Sustainability and self-sufficiency is at the heart of what we're doing out here. I have enough diversity within my goat herd that I would never have to buy another goat ever, and we could have our milk and dairy needs met for the rest of our lives. We can do the same thing with our green beans -- save the seeds and plant more next year. And we can do that with our heritage chickens.


LindaG said...

I fully believe that the way our food is raised - this rush to maturity - is responsible for our children maturing before they should; and with so many Americans being overweight, too. Not a good thing.

I really enjoyed your post. Thank you so much. That just reinforces my belief that when we retire, we need all our livestock to be heritage breeds. :)

Kara said...

We have only raised the cornish rock crosses, this being the second year. The meat is so much better than the store bought meat. I did raise heritage turkeys as well as BB Whites and the taste was significantly better with the heritage birds. But all were better than anything store bought. Now I am curious to try the heritage chickens after reading your post. Do you have a favorite breed? It takes 3 1/2 months, correct? We did get heritage pigs (Tamworths) this year and I like them SO much more to care for than the Durocs and Yorks we have had before.

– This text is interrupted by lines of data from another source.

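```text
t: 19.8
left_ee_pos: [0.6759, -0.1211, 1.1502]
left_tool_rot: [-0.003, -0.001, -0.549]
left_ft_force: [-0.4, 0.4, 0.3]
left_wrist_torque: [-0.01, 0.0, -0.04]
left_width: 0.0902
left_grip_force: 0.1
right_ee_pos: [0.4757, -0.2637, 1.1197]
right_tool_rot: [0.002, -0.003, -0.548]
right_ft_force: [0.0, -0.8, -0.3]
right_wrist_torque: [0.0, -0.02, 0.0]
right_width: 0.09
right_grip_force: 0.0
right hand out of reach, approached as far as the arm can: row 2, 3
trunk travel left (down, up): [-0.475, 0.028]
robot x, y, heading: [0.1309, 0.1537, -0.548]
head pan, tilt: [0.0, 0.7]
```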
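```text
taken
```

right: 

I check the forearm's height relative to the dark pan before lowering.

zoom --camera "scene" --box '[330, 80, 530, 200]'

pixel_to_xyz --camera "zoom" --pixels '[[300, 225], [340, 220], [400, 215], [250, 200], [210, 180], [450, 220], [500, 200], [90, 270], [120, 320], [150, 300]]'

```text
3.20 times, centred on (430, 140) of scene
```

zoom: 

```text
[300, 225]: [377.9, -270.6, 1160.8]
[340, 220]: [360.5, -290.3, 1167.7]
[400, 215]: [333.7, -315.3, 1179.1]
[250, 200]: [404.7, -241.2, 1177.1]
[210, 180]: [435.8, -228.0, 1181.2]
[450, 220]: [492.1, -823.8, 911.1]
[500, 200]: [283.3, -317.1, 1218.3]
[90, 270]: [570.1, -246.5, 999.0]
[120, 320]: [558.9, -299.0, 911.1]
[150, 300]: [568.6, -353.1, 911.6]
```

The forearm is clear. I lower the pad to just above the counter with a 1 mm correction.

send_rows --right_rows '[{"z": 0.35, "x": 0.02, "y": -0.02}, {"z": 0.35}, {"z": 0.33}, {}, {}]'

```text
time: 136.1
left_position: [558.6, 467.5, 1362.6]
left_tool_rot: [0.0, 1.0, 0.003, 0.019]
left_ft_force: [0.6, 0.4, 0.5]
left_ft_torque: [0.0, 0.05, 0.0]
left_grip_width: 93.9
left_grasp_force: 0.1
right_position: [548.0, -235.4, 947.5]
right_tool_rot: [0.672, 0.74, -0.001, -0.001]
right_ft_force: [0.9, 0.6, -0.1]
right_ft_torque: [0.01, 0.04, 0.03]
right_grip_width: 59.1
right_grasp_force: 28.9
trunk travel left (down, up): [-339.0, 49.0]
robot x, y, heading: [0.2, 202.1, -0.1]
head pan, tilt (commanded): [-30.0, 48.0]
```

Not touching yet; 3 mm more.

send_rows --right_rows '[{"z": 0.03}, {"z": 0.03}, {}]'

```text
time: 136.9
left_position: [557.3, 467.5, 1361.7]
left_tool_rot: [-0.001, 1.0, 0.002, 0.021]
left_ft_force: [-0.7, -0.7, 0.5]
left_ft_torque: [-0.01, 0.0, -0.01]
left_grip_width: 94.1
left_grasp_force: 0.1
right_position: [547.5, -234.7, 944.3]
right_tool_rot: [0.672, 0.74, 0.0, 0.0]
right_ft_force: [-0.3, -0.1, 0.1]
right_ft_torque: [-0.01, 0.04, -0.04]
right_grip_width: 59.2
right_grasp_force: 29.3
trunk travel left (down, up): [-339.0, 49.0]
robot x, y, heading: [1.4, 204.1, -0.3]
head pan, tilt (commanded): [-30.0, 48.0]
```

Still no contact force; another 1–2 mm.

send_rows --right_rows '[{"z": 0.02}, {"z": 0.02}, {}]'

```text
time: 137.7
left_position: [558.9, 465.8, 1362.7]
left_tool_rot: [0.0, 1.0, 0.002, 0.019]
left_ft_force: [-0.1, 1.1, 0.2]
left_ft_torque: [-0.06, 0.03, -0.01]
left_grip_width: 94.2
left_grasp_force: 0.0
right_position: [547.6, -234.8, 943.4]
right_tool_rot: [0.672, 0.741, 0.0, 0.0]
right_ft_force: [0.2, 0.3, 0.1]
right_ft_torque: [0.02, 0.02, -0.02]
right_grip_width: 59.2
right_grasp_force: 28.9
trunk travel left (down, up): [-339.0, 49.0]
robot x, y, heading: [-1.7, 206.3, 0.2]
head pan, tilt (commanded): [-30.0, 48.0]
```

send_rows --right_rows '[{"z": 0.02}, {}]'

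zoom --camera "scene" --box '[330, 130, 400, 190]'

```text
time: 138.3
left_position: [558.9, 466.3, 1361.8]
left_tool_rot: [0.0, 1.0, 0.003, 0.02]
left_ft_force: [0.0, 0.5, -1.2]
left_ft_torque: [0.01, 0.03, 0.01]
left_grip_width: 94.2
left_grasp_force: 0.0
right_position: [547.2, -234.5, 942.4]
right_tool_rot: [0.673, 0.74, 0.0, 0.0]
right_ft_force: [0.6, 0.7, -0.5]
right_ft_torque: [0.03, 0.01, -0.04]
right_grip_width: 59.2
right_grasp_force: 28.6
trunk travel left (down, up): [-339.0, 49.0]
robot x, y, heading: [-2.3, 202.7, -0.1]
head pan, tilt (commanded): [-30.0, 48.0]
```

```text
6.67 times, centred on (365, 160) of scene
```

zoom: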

Deborah @ Antiquity Oaks said...

The barred rocks always seem to be a good choice. I would not recommend the salmon faverolle for anyone who likes breast meat, because they have the tiniest breast I've ever seen. I had read that they were the favorite meat bird in France 100 years ago, which was why we wanted to try them. As they were growing, I read something that said they even had a dish named after them -- petit-something, and the something was the French word for breast. LOL! When we butchered them, I discovered that they weren't kidding when they said the breast was petit! And stew hens of any heritage breed really are delicious. I should write a post about stew hens some day. I like them as much as any young chicken, because they're so good for salads, casseroles, and soups.

rachel whetzel said...

Interesting that when left to their own devices, even in one generation, they start to revert back to the way they SHOULD mature...

debhammel said...

My husband and I moved to a rural area 5 years ago and I started buying our produce, meat, and dairy from local farmers who practice organic, sustainable farming methods. I did this because I wanted healthier food for my family and, as a meat-eater, I wanted to know that the animals that fed us were raised humanely. I haven't bought commercially raised meat or poultry in four years and for sure won't buy any after reading this post!

Kara said...

Hi again,

Check out Freedom Ranger processor said he is seeing more and more of them as people are dissatisfied with the Cornish Crosses. I am going try a batch next time.

Kimberly said...

Thanks for this. We are so new to all of this and are getting ready to order our second set of meat birds. My hubby bought the cornish cross the first time, but I have asked him not to by them again. I am researching what to buy this go round, so it is nice to read about what others have discovered. As they were our first non-commercial chickens we thought they tasted better than store bought. I will be curious to see what happens this time!

LindaG said...

Enjoyed looking back over this article. All three parts.

Are they included in any of your books?

Was Katherine able to do her Honors Project on chicken?
Just curious. I hadn't discovered your blog then.

Thanks again. Hope you're having a wonderful Sunday. ♥

Deborah Niemann said...

Hi LindaG,
Katherine did not do the honors project on the chickens, and I'm kind of glad because I was not looking forward to having any more of them. We have not raised them again. I do talk about the different types of chickens in Homegrown & Handmade but don't include all of the details on our experiment.